**Information supplied**

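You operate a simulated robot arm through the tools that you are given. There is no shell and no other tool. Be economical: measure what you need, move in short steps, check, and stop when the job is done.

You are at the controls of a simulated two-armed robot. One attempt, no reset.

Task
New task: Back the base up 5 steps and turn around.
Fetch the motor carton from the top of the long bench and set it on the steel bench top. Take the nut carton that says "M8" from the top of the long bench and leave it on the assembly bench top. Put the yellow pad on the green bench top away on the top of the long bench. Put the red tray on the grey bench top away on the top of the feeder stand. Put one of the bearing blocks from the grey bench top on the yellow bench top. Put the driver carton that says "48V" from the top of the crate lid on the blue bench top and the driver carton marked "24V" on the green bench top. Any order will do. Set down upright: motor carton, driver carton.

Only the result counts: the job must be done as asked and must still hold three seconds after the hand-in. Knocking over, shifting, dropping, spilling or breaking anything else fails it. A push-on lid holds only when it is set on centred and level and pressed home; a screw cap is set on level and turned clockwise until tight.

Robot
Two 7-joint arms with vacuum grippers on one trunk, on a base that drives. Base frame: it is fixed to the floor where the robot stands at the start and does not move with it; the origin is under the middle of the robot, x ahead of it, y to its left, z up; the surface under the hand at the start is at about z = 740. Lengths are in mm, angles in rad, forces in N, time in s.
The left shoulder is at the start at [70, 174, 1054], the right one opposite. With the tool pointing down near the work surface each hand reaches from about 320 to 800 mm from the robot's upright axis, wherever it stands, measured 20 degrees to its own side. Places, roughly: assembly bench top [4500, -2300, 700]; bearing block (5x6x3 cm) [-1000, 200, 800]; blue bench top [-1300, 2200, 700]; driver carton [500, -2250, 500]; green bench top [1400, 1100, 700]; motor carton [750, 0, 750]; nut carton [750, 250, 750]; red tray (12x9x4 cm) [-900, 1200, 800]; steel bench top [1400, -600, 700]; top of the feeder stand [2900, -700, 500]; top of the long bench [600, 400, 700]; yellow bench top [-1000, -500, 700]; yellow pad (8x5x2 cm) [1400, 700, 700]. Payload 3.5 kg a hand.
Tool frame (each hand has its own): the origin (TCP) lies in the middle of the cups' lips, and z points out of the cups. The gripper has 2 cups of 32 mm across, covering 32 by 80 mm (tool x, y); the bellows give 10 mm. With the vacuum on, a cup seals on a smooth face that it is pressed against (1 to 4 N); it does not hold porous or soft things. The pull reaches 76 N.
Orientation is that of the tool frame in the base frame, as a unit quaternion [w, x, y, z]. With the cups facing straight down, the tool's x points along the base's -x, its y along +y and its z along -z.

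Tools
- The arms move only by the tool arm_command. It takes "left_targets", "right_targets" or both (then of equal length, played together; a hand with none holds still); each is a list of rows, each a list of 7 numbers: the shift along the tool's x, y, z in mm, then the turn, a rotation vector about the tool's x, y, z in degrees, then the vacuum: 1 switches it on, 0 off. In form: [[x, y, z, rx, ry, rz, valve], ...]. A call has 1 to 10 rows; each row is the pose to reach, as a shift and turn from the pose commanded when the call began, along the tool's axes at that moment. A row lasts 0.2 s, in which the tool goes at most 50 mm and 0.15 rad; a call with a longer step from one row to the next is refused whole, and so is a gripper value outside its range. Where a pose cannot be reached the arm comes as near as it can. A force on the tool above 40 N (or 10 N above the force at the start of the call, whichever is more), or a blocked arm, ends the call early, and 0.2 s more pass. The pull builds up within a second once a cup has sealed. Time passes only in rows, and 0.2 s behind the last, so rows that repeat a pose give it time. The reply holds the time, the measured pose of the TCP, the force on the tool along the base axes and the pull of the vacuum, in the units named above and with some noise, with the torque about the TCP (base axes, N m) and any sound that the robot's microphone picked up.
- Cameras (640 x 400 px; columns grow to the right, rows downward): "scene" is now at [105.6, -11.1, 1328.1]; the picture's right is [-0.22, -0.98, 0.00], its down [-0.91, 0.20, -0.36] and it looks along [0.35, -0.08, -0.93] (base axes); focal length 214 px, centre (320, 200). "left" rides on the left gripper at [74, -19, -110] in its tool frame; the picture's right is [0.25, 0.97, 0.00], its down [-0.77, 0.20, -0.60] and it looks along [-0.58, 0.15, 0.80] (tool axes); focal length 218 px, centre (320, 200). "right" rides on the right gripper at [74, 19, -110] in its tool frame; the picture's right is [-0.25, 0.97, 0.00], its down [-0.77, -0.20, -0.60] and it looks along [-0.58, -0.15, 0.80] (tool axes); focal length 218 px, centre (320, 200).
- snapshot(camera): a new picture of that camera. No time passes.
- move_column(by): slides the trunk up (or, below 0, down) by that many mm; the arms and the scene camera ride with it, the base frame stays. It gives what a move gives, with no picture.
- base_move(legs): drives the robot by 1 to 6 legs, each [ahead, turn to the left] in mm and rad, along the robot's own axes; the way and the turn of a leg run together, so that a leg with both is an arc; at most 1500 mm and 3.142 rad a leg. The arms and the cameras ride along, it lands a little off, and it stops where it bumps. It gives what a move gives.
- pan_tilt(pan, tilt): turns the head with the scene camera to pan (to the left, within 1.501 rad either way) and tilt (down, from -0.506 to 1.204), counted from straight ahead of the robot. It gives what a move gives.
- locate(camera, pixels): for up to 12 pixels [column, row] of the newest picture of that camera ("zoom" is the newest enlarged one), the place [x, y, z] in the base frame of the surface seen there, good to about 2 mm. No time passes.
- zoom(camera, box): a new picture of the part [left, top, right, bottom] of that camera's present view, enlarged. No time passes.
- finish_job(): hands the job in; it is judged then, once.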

**Task requirements**
1. Return the exact lines from the line with "You are at the" to the line with "Two 7-joint arms", inclusive of both, with nothing added.
2. How does the selection go on? Write the next part.

**Selection**
717.
В последующей войне Медб играет роль полководца, организатора и даже воина. Помимо ее яркого характера и мужеподобного статуса при короле Айлилле, следует помнить, что она сама явилась инициатором войны, и лишь в интересах ее самолюбия было угнать знаменитого быка. Вот как описывает ее Кетерн, один из уладских воинов, которого она ранила в битве: «Приблизилась ко мне прекрасная женщина с бледным нежным лицом и продолговатыми щеками. У нее были светлые волосы и две золотые птицы на плече. На ней был темно-пурпурный плащ с капюшоном. На спине у нее золотая вышивка в пять кулаков шириной. В руке у нее был острый дротик. Длинный железный меч с острой рукоятью у нее. Высока была она. Первая она ко мне приблизилась и ранила меня»718.

**Responses to the exercise**
1.
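You are at the controls of a simulated two-armed robot. One attempt, no reset.

Task
New task: Back the base up 5 steps and turn around.
Fetch the motor carton from the top of the long bench and set it on the steel bench top. Take the nut carton that says "M8" from the top of the long bench and leave it on the assembly bench top. Put the yellow pad on the green bench top away on the top of the long bench. Put the red tray on the grey bench top away on the top of the feeder stand. Put one of the bearing blocks from the grey bench top on the yellow bench top. Put the driver carton that says "48V" from the top of the crate lid on the blue bench top and the driver carton marked "24V" on the green bench top. Any order will do. Set down upright: motor carton, driver carton.

Only the result counts: the job must be done as asked and must still hold three seconds after the hand-in. Knocking over, shifting, dropping, spilling or breaking anything else fails it. A push-on lid holds only when it is set on centred and level and pressed home; a screw cap is set on level and turned clockwise until tight.

Robot
Two 7-joint arms with vacuum grippers on one trunk, on a base that drives. Base frame: it is fixed to the floor where the robot stands at the start and does not move with it; the origin is under the middle of the robot, x ahead of it, y to its left, z up; the surface under the hand at the start is at about z = 740. Lengths are in mm, angles in rad, forces in N, time in s.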

2.
Часто упрямство и жестокость Медб переходят все границы и с трудом находят рациональное объяснение. В начале похода за быком Медб инспектирует свои войска и замечает, что отряд из Северного Лейнстера, из народа Галеонь, превосходит других воинов в скорости и ловкости: когда остальные только ставят шатры, те уже готовят еду, когда остальные только начинают трапезу, те уже закончили и слушают арфистов. Медб не согласна взять их с собой на войну, поскольку боится, что Галеонь припишут победу исключительно себе, но и оставить их она боится: вдруг они захватят землю в отсутствие коннахтов? «Ну и что же нам делать с ними, – спрашивает Айлилль, – если им нельзя ни остаться, ни пойти с нами?» «Убить их», – отвечает Медб. «Не скрою, что это совет женщины, – говорит Айлилль. – Худое слово». Только благодаря вмешательству уладского перебежчика Фергуса, лейнстерцы остались в войске, и по совету того же Фергуса их отряд разделили между другими соединениями ирландского воинства719.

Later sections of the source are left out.